Continued high temperatures and drought have led to a power crunch in southwestern China's heavily hydropower-dependent Sichuan and Chongqing, and have caused battery giant CATL to halt production at its plant there.
Many readers have wondered whether new energy vehicle (NEV) makers, including NIO and BYD, have been affected in addition to CATL.
What is known so far indicates that these companies are not significantly affected at this time, but the power crunch has caused inconvenience in the use of electric vehicles.
One NIO House in Chengdu, Sichuan province, was not allowed to turn on its air conditioning because of power supply restrictions, so staff told vehicle owners that they were not advised to visit the store, according to My Caijing today.
The battery swap station at a service center on Chengdu's Airport Road, and the charging piles, are without power, and the charging of some vehicles under repair may be affected, according to the report.
(File photo shows the NIO service center on Chengdu's Airport Road. Image credit: NIO)
Chengdu has been experiencing continuous hot weather for days, and the city's electricity consumption is at its peak, while NEV owners are starting to face a bad experience with their vehicles, according to a user comment shared in the report.

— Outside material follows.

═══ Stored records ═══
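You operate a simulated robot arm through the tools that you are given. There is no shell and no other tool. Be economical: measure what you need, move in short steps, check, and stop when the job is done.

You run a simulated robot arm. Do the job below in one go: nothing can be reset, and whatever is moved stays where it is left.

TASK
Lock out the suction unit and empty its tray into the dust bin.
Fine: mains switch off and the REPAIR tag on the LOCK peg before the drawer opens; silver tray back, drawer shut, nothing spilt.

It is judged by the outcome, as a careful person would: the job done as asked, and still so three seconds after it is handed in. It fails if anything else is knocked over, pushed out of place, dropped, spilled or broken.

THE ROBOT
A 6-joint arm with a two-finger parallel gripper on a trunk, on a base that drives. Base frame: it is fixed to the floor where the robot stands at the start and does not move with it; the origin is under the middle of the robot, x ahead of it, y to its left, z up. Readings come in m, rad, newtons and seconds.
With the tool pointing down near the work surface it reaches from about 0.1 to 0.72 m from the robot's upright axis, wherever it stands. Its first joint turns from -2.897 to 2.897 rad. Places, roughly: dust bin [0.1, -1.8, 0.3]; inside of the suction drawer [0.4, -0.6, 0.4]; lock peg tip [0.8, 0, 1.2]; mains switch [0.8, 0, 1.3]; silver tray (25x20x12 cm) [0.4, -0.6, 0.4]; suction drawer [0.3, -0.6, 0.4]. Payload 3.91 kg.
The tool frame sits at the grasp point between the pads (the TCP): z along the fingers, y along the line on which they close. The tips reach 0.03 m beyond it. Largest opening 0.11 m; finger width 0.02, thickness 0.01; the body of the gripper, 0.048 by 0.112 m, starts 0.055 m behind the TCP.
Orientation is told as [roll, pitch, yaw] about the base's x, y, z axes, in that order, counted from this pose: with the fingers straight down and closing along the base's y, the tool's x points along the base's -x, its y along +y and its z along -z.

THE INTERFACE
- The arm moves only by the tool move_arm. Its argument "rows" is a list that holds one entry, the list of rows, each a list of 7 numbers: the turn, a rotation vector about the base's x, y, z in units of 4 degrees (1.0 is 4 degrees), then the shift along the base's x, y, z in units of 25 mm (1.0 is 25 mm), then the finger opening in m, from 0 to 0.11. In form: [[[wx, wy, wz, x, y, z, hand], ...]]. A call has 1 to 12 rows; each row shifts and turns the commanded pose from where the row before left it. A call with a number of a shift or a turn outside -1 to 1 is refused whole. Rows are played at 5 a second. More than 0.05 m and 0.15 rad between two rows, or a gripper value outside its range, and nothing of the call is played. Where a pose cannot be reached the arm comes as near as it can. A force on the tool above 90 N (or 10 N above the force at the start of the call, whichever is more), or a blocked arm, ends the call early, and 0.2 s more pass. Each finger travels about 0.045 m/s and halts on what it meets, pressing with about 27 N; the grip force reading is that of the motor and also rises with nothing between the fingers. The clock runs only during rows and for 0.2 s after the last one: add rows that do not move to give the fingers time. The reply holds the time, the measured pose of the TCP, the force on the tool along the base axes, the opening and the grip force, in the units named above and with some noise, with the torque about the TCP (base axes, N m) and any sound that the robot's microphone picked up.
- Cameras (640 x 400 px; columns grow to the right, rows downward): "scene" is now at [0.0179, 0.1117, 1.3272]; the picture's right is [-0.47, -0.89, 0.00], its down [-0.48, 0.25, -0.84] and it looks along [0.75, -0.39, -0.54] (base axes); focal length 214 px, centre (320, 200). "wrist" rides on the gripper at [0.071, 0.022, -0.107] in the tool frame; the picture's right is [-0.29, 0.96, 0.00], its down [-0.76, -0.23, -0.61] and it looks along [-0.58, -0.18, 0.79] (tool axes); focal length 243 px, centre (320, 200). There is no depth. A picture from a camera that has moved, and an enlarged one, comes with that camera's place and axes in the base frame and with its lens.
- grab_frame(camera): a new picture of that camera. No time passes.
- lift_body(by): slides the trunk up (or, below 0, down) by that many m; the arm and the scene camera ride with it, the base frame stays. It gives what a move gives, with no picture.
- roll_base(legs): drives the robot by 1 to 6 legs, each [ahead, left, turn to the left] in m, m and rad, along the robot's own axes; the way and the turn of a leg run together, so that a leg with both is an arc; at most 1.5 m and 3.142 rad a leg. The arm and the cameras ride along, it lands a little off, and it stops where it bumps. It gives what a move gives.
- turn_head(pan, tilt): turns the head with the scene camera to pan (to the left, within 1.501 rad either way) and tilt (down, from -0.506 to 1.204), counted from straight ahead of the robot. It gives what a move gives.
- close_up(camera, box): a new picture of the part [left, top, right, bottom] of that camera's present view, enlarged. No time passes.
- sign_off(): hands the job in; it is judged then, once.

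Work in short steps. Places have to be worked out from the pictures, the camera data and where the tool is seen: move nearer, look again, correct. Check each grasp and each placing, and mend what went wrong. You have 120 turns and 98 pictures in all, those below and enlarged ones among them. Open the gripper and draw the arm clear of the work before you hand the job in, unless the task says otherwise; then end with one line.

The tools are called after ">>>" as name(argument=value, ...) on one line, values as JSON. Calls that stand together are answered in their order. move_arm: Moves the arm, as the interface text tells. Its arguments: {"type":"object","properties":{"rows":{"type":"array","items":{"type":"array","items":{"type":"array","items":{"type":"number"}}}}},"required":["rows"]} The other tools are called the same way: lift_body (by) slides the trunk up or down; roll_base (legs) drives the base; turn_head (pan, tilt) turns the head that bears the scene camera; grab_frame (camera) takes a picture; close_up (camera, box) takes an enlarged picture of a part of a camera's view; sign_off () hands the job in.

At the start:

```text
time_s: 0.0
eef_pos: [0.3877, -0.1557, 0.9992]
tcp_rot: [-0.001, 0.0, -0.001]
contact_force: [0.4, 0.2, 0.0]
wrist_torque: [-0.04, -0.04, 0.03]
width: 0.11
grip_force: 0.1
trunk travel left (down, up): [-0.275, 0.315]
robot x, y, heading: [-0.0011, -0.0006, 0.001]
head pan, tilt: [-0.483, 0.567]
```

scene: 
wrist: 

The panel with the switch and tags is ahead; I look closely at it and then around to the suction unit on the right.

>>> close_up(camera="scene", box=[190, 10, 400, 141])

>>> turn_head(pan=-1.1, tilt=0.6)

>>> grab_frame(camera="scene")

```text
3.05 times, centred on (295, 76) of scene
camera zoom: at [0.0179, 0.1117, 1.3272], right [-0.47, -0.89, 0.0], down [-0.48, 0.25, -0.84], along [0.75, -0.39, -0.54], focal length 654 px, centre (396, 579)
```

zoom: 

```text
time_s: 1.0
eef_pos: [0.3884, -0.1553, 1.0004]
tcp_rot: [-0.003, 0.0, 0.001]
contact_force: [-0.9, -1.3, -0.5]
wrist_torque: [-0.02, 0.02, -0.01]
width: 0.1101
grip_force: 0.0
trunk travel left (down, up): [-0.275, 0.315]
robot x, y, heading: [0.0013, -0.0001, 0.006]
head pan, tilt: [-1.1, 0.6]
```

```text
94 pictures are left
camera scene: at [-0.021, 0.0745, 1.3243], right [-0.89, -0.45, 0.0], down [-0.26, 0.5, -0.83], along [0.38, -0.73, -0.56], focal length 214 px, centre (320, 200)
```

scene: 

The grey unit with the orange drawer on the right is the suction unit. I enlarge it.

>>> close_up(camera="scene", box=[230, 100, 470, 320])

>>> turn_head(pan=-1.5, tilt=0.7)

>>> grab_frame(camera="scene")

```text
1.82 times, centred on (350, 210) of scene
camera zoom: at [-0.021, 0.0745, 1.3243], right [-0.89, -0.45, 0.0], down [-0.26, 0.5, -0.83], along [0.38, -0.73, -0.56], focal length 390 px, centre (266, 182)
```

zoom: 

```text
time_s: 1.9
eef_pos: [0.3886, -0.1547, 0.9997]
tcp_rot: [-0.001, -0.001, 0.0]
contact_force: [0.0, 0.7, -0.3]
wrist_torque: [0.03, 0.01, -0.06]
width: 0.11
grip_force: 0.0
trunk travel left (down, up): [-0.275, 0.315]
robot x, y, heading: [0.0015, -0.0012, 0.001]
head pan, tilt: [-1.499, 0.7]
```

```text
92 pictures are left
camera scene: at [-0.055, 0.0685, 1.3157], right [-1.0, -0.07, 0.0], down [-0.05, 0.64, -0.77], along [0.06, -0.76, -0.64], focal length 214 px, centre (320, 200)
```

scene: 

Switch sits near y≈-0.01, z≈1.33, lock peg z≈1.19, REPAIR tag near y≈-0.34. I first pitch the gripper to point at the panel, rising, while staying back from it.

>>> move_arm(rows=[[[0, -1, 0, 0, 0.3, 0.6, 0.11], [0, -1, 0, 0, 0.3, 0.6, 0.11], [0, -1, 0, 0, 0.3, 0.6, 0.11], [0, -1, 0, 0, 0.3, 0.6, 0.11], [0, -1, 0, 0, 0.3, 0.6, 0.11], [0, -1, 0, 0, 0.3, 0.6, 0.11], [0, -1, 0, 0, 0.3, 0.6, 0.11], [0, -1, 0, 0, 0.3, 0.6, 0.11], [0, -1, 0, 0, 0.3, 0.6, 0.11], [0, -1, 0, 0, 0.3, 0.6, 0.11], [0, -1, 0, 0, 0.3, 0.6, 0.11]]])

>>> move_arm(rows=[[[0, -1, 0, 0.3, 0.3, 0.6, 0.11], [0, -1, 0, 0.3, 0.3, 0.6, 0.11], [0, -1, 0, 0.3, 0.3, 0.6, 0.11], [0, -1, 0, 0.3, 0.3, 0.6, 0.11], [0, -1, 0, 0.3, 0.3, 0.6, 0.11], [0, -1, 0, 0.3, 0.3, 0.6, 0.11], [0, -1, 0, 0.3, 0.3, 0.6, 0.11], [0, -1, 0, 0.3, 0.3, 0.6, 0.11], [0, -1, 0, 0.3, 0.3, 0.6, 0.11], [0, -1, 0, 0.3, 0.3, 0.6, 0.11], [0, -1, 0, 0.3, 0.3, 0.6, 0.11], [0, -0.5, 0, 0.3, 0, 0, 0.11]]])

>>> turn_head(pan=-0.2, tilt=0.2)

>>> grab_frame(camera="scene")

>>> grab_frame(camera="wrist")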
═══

There are no reports of BYD or other brands of vehicles being similarly affected, but charging inconveniences are conceivable at a time of tight power supply.
In addition, BYD has a battery factory in Bishan District, Chongqing, where employees are not on vacation but have suffered a brief power outage, Cailian quoted a worker at the plant as saying today.
Yibin, Sichuan recently issued a plan calling for companies using electricity for industrial purposes to suspend production from 00:00 on August 15 to 24:00 on August 20 in order to protect the supply of electricity for residents, according to Yibin Radio and Television.
CATL's Yibin plant has temporarily halted production due to power constraints from August 15 to August 20, Jiemian reported yesterday.
Power supply in southwestern China comes mainly from hydropower, and the persistent high temperatures have led to a reduction in power generation from hydropower plants.
Sichuan gets 80 percent of its power supply from hydropower, and the rare high temperatures and long duration of the drought this year have caused water levels at some major hydropower plants to bottom out, CCTV said in a report today, citing a State Grid source.
From 0:00 on August 17 to 24:00 on August 24, industrial companies included in a list will need to suspend power consumption in order to ensure the supply of electricity for residents, according to a document jointly released by the local government and State Grid Chongqing on August 16.
It is worth noting that Sichuan has a large number of large hydropower plants, including the Baihetan hydropower plant, the largest in the world, which started generating electricity in June last year.
However, the electricity generated by many large hydropower plants in Sichuan is not distributed and used by the province, but is provided to other provinces and cities in a fixed proportion.
(File photo from CCTV shows the Baihetan hydropower plant on the Jinsha River in Sichuan.)